* **What the task asks**
Repeat the full listing below verbatim and keep the images out. Give them as a JSON list of strings, one for each line, with blank lines left out.

* **Data segment**
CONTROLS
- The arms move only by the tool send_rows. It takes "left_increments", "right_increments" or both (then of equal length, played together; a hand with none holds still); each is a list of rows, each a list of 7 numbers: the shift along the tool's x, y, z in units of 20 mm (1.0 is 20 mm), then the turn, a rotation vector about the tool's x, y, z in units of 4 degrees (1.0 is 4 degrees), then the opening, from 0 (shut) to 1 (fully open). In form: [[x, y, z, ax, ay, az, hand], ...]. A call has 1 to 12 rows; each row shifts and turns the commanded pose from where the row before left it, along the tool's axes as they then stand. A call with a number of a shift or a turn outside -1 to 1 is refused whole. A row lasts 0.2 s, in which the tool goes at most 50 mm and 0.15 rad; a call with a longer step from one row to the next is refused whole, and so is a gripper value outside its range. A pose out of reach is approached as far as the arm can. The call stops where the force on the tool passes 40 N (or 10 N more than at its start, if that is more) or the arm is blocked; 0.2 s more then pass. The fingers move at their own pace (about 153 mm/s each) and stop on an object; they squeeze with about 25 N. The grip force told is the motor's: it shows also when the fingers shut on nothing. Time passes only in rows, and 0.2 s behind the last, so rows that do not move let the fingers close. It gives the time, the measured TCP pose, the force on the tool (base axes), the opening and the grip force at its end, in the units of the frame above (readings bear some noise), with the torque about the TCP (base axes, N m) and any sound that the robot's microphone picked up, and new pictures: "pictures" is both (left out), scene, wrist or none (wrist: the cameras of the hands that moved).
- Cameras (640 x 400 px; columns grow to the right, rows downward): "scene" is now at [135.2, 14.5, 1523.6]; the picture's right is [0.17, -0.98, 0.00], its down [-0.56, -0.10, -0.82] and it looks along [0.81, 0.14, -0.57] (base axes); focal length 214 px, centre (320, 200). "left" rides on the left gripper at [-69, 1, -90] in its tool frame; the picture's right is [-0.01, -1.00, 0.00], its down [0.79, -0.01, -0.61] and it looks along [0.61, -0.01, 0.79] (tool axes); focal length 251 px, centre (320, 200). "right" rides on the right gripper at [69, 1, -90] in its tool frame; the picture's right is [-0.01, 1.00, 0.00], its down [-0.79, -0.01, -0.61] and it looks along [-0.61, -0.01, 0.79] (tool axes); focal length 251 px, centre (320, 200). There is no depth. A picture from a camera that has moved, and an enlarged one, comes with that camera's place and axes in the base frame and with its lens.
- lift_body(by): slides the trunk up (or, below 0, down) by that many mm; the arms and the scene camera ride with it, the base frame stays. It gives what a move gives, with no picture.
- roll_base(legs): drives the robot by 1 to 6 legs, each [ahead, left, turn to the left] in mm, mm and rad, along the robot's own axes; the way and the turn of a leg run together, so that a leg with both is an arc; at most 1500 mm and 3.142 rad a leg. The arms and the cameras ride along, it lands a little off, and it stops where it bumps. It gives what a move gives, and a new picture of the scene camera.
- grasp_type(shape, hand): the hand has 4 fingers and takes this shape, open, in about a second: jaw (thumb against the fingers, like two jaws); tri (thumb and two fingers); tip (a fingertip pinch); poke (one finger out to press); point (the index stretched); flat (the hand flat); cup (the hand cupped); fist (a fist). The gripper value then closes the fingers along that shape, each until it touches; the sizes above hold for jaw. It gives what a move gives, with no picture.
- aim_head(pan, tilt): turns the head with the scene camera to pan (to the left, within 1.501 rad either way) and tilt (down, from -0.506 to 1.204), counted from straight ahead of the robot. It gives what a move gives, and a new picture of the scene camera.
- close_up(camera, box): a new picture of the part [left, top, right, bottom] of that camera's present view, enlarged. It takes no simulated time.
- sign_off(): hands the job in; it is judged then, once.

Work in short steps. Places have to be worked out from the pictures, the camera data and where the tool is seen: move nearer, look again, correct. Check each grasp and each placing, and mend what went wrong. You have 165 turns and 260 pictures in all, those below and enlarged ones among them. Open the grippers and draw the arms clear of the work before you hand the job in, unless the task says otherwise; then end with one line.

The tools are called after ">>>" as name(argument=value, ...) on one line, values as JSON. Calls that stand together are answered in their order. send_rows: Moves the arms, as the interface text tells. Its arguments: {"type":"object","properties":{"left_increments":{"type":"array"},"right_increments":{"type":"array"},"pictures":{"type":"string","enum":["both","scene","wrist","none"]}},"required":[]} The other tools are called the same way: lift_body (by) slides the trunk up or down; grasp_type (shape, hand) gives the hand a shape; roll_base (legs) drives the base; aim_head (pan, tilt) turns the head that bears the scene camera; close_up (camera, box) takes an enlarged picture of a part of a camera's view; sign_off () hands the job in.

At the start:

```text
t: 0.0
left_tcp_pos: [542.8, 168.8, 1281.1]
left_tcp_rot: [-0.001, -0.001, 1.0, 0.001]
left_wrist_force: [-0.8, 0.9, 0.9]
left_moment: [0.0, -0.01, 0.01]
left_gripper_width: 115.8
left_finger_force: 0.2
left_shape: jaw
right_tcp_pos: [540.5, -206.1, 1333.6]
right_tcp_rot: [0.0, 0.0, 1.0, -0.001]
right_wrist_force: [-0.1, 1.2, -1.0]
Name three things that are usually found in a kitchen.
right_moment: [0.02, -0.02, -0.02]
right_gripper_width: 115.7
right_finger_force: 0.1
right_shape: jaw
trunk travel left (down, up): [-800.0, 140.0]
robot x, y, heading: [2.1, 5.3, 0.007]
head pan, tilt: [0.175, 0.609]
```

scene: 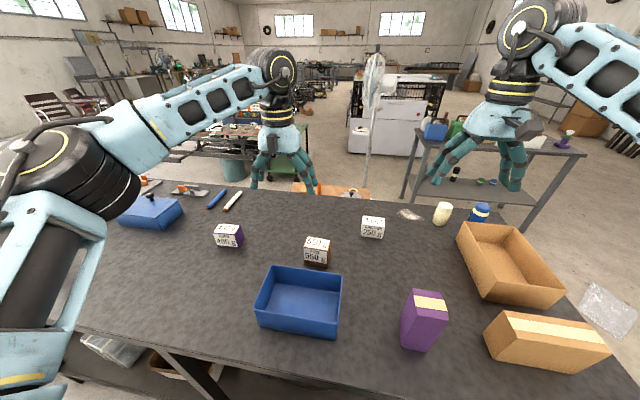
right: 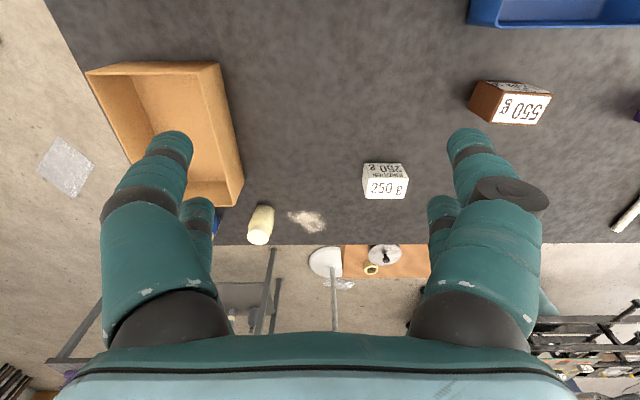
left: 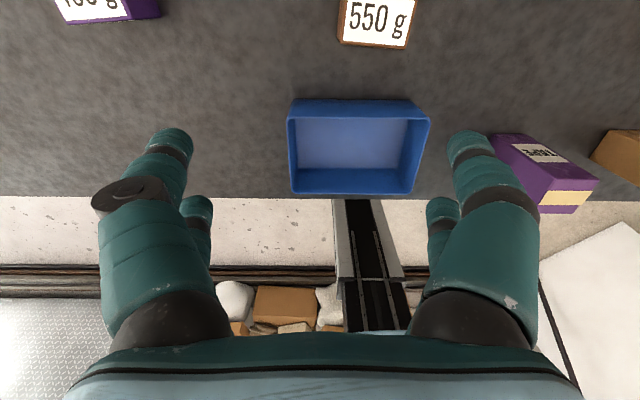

* **Solution**
[
  "CONTROLS",
  "- The arms move only by the tool send_rows. It takes \"left_increments\", \"right_increments\" or both (then of equal length, played together; a hand with none holds still); each is a list of rows, each a list of 7 numbers: the shift along the tool's x, y, z in units of 20 mm (1.0 is 20 mm), then the turn, a rotation vector about the tool's x, y, z in units of 4 degrees (1.0 is 4 degrees), then the opening, from 0 (shut) to 1 (fully open). In form: [[x, y, z, ax, ay, az, hand], ...]. A call has 1 to 12 rows; each row shifts and turns the commanded pose from where the row before left it, along the tool's axes as they then stand. A call with a number of a shift or a turn outside -1 to 1 is refused whole. A row lasts 0.2 s, in which the tool goes at most 50 mm and 0.15 rad; a call with a longer step from one row to the next is refused whole, and so is a gripper value outside its range. A pose out of reach is approached as far as the arm can. The call stops where the force on the tool passes 40 N (or 10 N more than at its start, if that is more) or the arm is blocked; 0.2 s more then pass. The fingers move at their own pace (about 153 mm/s each) and stop on an object; they squeeze with about 25 N. The grip force told is the motor's: it shows also when the fingers shut on nothing. Time passes only in rows, and 0.2 s behind the last, so rows that do not move let the fingers close. It gives the time, the measured TCP pose, the force on the tool (base axes), the opening and the grip force at its end, in the units of the frame above (readings bear some noise), with the torque about the TCP (base axes, N m) and any sound that the robot's microphone picked up, and new pictures: \"pictures\" is both (left out), scene, wrist or none (wrist: the cameras of the hands that moved).",
  "- Cameras (640 x 400 px; columns grow to the right, rows downward): \"scene\" is now at [135.2, 14.5, 1523.6]; the picture's right is [0.17, -0.98, 0.00], its down [-0.56, -0.10, -0.82] and it looks along [0.81, 0.14, -0.57] (base axes); focal length 214 px, centre (320, 200). \"left\" rides on the left gripper at [-69, 1, -90] in its tool frame; the picture's right is [-0.01, -1.00, 0.00], its down [0.79, -0.01, -0.61] and it looks along [0.61, -0.01, 0.79] (tool axes); focal length 251 px, centre (320, 200). \"right\" rides on the right gripper at [69, 1, -90] in its tool frame; the picture's right is [-0.01, 1.00, 0.00], its down [-0.79, -0.01, -0.61] and it looks along [-0.61, -0.01, 0.79] (tool axes); focal length 251 px, centre (320, 200). There is no depth. A picture from a camera that has moved, and an enlarged one, comes with that camera's place and axes in the base frame and with its lens.",
  "- lift_body(by): slides the trunk up (or, below 0, down) by that many mm; the arms and the scene camera ride with it, the base frame stays. It gives what a move gives, with no picture.",
  "- roll_base(legs): drives the robot by 1 to 6 legs, each [ahead, left, turn to the left] in mm, mm and rad, along the robot's own axes; the way and the turn of a leg run together, so that a leg with both is an arc; at most 1500 mm and 3.142 rad a leg. The arms and the cameras ride along, it lands a little off, and it stops where it bumps. It gives what a move gives, and a new picture of the scene camera.",
  "- grasp_type(shape, hand): the hand has 4 fingers and takes this shape, open, in about a second: jaw (thumb against the fingers, like two jaws); tri (thumb and two fingers); tip (a fingertip pinch); poke (one finger out to press); point (the index stretched); flat (the hand flat); cup (the hand cupped); fist (a fist). The gripper value then closes the fingers along that shape, each until it touches; the sizes above hold for jaw. It gives what a move gives, with no picture.",
  "- aim_head(pan, tilt): turns the head with the scene camera to pan (to the left, within 1.501 rad either way) and tilt (down, from -0.506 to 1.204), counted from straight ahead of the robot. It gives what a move gives, and a new picture of the scene camera.",
  "- close_up(camera, box): a new picture of the part [left, top, right, bottom] of that camera's present view, enlarged. It takes no simulated time.",
  "- sign_off(): hands the job in; it is judged then, once.",
  "Work in short steps. Places have to be worked out from the pictures, the camera data and where the tool is seen: move nearer, look again, correct. Check each grasp and each placing, and mend what went wrong. You have 165 turns and 260 pictures in all, those below and enlarged ones among them. Open the grippers and draw the arms clear of the work before you hand the job in, unless the task says otherwise; then end with one line.",
  "The tools are called after \">>>\" as name(argument=value, ...) on one line, values as JSON. Calls that stand together are answered in their order. send_rows: Moves the arms, as the interface text tells. Its arguments: {\"type\":\"object\",\"properties\":{\"left_increments\":{\"type\":\"array\"},\"right_increments\":{\"type\":\"array\"},\"pictures\":{\"type\":\"string\",\"enum\":[\"both\",\"scene\",\"wrist\",\"none\"]}},\"required\":[]} The other tools are called the same way: lift_body (by) slides the trunk up or down; grasp_type (shape, hand) gives the hand a shape; roll_base (legs) drives the base; aim_head (pan, tilt) turns the head that bears the scene camera; close_up (camera, box) takes an enlarged picture of a part of a camera's view; sign_off () hands the job in.",
  "At the start:",
  "```text",
  "t: 0.0",
  "left_tcp_pos: [542.8, 168.8, 1281.1]",
  "left_tcp_rot: [-0.001, -0.001, 1.0, 0.001]",
  "left_wrist_force: [-0.8, 0.9, 0.9]",
  "left_moment: [0.0, -0.01, 0.01]",
  "left_gripper_width: 115.8",
  "left_finger_force: 0.2",
  "left_shape: jaw",
  "right_tcp_pos: [540.5, -206.1, 1333.6]",
  "right_tcp_rot: [0.0, 0.0, 1.0, -0.001]",
  "right_wrist_force: [-0.1, 1.2, -1.0]",
  "Name three things that are usually found in a kitchen.",
  "right_moment: [0.02, -0.02, -0.02]",
  "right_gripper_width: 115.7",
  "right_finger_force: 0.1",
  "right_shape: jaw",
  "trunk travel left (down, up): [-800.0, 140.0]",
  "robot x, y, heading: [2.1, 5.3, 0.007]",
  "head pan, tilt: [0.175, 0.609]",
  "```",
  "scene: ",
  "right: ",
  "left: "
]